# REQUIREMENT 1
Take the data below and write out exactly the lines from the one with "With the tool" through the one with "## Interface"; omit every other line. Use JSON: a list with one string for each line that is not empty.

# DATA FOR PROCESSING
===

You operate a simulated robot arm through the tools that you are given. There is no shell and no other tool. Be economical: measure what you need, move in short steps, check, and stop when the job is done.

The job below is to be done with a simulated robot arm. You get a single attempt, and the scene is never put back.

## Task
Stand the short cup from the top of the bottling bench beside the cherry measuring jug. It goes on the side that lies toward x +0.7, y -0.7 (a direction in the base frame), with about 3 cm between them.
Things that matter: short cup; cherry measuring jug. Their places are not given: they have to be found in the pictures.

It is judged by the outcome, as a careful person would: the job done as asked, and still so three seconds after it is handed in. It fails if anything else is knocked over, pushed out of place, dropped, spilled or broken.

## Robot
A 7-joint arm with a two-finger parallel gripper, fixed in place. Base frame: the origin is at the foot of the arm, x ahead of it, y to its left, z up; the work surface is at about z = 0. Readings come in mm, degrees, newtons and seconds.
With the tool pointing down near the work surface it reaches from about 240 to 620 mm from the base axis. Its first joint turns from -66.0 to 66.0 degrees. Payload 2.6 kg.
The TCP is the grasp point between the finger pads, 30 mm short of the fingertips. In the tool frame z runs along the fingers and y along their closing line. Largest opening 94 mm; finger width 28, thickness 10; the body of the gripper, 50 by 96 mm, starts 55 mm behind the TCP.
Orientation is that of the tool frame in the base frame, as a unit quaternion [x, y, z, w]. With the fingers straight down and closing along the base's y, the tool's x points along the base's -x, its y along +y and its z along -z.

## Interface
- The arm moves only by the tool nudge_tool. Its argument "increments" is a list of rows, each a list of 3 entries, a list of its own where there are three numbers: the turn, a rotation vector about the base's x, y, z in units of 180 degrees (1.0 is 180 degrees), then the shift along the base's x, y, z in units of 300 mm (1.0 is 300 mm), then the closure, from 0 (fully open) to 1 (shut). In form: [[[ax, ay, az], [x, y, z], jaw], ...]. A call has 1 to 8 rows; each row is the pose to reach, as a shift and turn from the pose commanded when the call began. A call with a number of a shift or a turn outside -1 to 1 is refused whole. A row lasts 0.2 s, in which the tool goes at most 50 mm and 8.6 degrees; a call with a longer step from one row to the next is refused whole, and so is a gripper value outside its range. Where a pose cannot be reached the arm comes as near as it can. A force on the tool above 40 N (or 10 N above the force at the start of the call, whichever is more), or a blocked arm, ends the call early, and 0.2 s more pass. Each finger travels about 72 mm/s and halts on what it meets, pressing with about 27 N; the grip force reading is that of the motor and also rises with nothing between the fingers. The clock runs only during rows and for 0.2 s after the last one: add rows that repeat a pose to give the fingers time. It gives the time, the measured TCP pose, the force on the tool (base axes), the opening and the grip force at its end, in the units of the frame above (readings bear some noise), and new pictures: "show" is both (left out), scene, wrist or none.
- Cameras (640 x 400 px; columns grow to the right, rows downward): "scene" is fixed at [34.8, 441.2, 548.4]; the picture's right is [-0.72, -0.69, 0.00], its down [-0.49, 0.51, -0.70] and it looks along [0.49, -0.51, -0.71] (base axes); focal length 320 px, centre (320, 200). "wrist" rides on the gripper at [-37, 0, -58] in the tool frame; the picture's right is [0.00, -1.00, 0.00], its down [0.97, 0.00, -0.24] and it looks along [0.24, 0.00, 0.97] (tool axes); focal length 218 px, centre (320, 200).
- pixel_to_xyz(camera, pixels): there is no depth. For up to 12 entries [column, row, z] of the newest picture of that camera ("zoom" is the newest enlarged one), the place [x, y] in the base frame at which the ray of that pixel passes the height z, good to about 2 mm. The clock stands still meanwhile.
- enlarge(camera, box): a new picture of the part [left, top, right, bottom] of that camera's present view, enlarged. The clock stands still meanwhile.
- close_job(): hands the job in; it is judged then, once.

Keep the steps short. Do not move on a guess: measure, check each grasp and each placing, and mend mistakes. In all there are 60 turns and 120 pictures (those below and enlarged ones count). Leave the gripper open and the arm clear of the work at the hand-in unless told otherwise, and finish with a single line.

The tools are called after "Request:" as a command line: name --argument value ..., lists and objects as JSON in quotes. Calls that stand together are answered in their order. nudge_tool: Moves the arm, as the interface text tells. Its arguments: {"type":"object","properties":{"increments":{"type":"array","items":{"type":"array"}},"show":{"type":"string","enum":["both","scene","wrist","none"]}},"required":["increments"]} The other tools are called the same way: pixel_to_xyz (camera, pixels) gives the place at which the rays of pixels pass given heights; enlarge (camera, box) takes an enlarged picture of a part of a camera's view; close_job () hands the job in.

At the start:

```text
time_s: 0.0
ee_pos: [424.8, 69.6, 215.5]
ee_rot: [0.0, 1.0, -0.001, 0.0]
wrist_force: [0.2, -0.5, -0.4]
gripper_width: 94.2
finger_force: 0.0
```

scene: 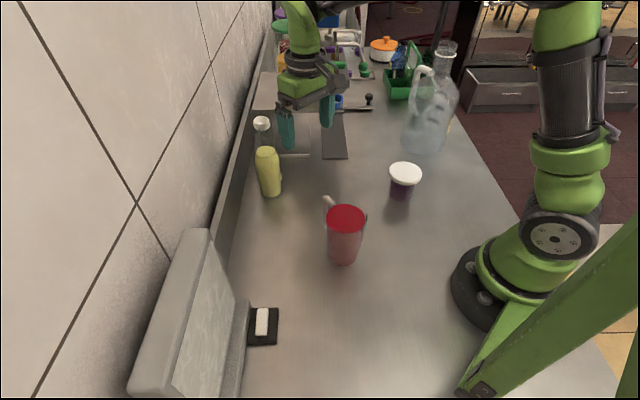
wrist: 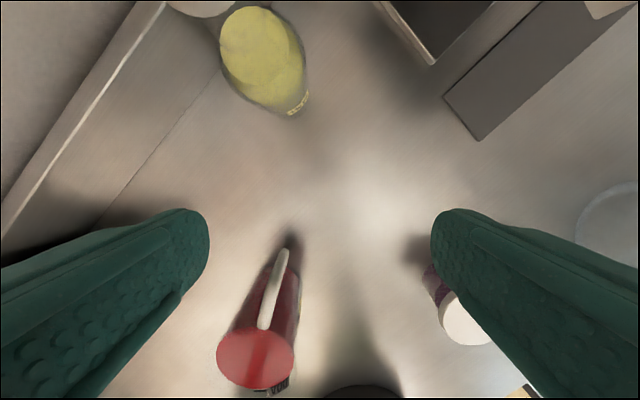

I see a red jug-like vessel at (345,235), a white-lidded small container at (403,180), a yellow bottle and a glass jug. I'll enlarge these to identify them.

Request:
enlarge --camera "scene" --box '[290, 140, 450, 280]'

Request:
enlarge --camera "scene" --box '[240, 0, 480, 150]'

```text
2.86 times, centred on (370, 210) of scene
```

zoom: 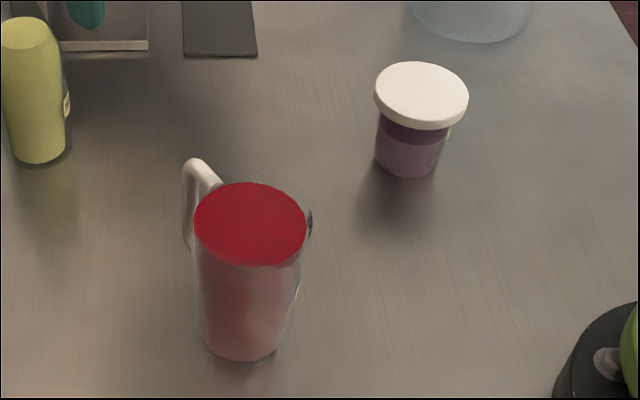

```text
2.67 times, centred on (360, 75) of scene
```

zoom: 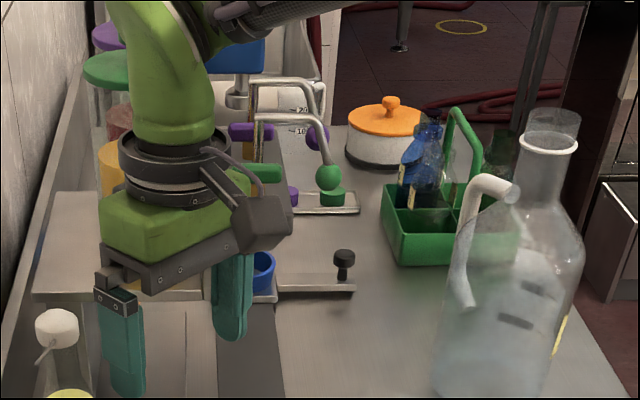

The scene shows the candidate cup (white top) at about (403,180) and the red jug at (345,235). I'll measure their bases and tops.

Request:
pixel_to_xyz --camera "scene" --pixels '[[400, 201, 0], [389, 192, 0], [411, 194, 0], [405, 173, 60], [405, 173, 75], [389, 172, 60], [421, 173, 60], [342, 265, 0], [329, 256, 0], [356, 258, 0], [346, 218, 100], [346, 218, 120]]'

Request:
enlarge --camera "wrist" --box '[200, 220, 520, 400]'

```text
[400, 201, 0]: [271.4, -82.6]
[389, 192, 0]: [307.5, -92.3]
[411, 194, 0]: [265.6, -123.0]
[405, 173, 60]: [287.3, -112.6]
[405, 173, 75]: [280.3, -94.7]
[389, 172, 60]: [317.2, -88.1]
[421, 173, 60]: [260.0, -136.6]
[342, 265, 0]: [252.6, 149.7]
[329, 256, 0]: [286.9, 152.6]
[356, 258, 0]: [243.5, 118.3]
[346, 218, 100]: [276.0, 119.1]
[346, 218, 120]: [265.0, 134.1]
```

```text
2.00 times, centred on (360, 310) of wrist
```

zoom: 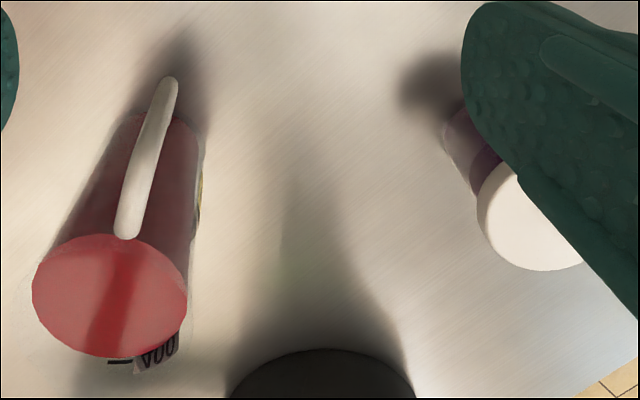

===

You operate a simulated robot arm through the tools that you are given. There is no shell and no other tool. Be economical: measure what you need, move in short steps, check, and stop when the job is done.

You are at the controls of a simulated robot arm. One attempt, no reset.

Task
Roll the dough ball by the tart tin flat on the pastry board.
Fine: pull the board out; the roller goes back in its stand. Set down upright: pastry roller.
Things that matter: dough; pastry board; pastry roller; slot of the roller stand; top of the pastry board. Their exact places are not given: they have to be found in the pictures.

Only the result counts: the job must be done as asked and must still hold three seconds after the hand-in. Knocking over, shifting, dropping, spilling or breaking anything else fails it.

===

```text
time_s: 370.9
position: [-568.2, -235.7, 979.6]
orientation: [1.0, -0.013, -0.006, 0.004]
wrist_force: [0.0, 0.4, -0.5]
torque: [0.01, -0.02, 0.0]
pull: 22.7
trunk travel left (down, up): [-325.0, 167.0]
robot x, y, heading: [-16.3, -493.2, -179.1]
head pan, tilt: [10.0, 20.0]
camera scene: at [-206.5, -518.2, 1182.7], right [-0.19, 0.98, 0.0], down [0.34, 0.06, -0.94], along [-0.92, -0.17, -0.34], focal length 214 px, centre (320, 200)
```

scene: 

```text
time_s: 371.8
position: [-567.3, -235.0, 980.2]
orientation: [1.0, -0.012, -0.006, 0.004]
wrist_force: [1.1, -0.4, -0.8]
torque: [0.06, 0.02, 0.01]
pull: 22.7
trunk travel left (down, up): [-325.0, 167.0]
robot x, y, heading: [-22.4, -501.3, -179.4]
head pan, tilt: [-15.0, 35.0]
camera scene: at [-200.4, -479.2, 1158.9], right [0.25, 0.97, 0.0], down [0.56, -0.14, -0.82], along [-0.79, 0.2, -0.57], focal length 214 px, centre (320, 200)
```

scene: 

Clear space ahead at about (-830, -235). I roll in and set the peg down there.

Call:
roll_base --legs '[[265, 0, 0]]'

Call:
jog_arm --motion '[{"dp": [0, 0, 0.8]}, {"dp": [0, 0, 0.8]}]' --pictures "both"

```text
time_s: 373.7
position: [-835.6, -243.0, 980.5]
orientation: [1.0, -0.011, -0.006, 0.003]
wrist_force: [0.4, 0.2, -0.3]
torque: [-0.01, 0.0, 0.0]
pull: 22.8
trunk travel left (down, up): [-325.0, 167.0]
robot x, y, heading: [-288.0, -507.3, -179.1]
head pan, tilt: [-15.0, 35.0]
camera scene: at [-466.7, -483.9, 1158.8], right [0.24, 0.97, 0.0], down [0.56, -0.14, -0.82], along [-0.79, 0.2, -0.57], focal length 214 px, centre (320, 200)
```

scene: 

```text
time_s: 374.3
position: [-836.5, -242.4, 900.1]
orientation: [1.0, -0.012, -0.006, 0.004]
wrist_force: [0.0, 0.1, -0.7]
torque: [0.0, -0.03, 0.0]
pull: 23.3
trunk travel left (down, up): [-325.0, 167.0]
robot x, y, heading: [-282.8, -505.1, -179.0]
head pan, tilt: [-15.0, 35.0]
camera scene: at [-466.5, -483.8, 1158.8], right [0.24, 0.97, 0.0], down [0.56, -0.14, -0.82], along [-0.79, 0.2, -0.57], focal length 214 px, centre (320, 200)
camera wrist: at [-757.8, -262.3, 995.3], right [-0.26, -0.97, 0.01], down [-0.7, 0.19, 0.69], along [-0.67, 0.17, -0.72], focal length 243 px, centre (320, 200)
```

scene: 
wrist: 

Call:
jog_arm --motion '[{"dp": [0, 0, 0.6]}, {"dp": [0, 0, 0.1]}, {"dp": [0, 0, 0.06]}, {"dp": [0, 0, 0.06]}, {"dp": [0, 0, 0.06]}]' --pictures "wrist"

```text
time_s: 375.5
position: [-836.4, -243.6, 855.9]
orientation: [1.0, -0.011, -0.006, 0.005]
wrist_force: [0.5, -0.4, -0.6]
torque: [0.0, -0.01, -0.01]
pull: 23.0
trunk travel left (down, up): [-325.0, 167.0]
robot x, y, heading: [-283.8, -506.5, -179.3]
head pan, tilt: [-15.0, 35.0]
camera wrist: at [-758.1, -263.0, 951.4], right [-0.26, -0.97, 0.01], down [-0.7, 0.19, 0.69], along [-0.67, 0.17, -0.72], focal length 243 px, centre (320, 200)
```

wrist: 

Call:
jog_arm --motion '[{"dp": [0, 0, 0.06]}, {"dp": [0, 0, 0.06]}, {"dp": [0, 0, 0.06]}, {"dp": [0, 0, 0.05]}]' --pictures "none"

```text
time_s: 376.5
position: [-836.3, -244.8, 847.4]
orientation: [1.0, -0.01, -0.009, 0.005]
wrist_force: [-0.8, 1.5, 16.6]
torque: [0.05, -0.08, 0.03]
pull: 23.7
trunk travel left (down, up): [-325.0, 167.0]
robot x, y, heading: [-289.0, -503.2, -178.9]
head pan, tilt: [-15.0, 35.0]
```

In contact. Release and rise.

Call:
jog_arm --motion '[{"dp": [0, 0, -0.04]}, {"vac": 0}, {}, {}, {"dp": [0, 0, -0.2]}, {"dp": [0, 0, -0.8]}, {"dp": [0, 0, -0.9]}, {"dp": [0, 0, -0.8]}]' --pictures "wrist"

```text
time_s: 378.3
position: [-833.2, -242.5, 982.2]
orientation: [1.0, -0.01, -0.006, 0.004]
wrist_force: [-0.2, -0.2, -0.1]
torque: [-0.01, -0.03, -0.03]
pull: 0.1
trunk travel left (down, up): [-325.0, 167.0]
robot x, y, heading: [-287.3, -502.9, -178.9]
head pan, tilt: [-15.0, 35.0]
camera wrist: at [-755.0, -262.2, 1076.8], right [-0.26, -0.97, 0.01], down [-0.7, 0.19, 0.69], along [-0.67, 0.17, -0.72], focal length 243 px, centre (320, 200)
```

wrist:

===

# EXTRACTED TEXT
Review of Abaltat Muse

Automatic Music Composition software for video editors

Ireland is a land of fantastic music and musicians. I’ve been to Doolin, in County Clare and heard brilliant traditional musicians there. And for those with more of a rocker sensibility, you’ve got Irish exports U2, Van Morrison and the Cranberries.

The latest musical export from Ireland is a software application called Muse from a company called Abaltat, which means “ability” in Gaelic. This software supposedly analyzes a Quicktime movie and creates a custom musical composition based on the video content. I think most people would be highly skeptical that this software can actually compose a meaningful tune based on actually analyzing the true content of a video program. Its similar to the disbelief that any video editor has about the programs that I’ve heard of that will take your video footage and make a great edit from the raw bits and pieces.

I listened to the compositions for multiple Quicktime movies and couldn’t really hear anything that the software was doing differently for specific content despite feeding it movies that had content styles ranging from frenetic, edgy national TV spots to documentaries to “talking head” corporate pieces. About the only musically positive thing that I could say about the compositions is that they all had nice, buttoned-up endings that were timed very well to the video.

Other than that, most of the compositions sounded as if you coaxed a dyslexic cat to chase a stoned hamster and a one-legged parakeet over the keys of one of those cheap synthesizer keyboards you can buy at a toy store.

The main problem with this software – and this could easily improve with future releases of the app – is that there are only really only six styles (called “bands”) of music offered: Atmospheric, Minimalist, R&B, Percussion, Dub/Reggae and Ensemble. How can you pick the correct musical atmosphere for any and every video from six oddly chosen styles?

The “Ensemble” band is similar to a small classical music ensemble playing Bach. I would have included Beethoven, but he’s already rolling over in his grave thanks to Chuck Berry. The “Atmospheric” band could have some potential for documentaries actually, since it steers away from having an actual melody. Berry Gordy – founder of Motown Records – will probably hunt down and kill the software programmers for what they’ve done with the “R&B” band style. Basically it tries to riff in a 12 bar blues style. Instead of the stoned hamster on the keyboard, they replace it with a coked-up guinea pig. The two minimalist bands also seem to be based on classical music. The “Dub/Reggae” style seemed to create the most realistic music, but that’s probably only because the hamster was so used to being stoned. The “Percussion” band was disappointing as well. I think you’d be better off with a simple drum machine. It was also the one “band” that didn’t actually come up with a well-composed ending for the video. When it comes down to it, you’ve only got four distinct styles to choose from: reggae, R&B, Atmospheric and classical.

===

# REQUIREMENT 2
Write what comes next in the extracted text.

# WRITTEN REPLY 1
[
  "With the tool pointing down near the work surface it reaches from about 240 to 620 mm from the base axis. Its first joint turns from -66.0 to 66.0 degrees. Payload 2.6 kg.",
  "The TCP is the grasp point between the finger pads, 30 mm short of the fingertips. In the tool frame z runs along the fingers and y along their closing line. Largest opening 94 mm; finger width 28, thickness 10; the body of the gripper, 50 by 96 mm, starts 55 mm behind the TCP.",
  "Orientation is that of the tool frame in the base frame, as a unit quaternion [x, y, z, w]. With the fingers straight down and closing along the base's y, the tool's x points along the base's -x, its y along +y and its z along -z.",
  "## Interface"
]

# WRITTEN REPLY 2
In addition to the other problems with this software, the load times are also a problem. Each band has to load its own set of instruments, so if you want to explore your options by trying a few “bands” it’ll take quite a while to load them all. Composing with a new band for a simple 30 second spot took several minutes, and that doesn’t count any of the tweaking you should actually do to try to improve the composition and arrangement. Plus, even if you stay with the same band and instrumentation, for some reason it has to load all of the instruments every time you create a new composition with even a small change, so the software hardly encourages any kind of experimentation.

I did not do any serious tweaking of the original keyframes, (which the manufacturer suggests) though I did do other tweaks like changing the instrumentation, drum pattern, complexity and “jingle value.” (The Jingle value determines how repetitive the composition is.)

I am a life-long musician. I’ve played professionally and my father is still a music professor. I know what defines music. The problem here is that music needs a combination of recognizable pattern and a pleasant degree of randomness or surprise. Good music is highly patterned. If you don’t know what to expect next, it’s annoying and unlistenable. And I’m not just talking about pop music or rock. Actually, classical music is even more pattern-based than most. I actually heard that some investment firms were hiring musicians because musicians are good at recognizing and detecting patterns.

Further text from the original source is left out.